RAW DATA =>
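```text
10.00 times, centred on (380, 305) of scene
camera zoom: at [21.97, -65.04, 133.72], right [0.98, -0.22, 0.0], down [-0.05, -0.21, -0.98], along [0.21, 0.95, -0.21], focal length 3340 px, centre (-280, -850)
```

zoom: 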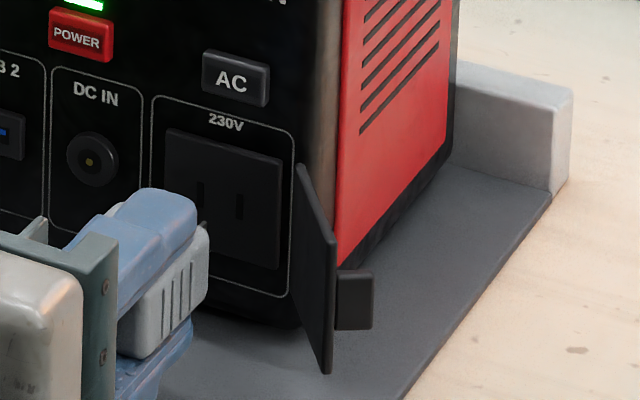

WHAT IS EXPECTED => In this exercise, set down all of the data exactly, without the pictures.

SOLUTION FOR THIS EXERCISE =>
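```text
10.00 times, centred on (380, 305) of scene
camera zoom: at [21.97, -65.04, 133.72], right [0.98, -0.22, 0.0], down [-0.05, -0.21, -0.98], along [0.21, 0.95, -0.21], focal length 3340 px, centre (-280, -850)
```

zoom: 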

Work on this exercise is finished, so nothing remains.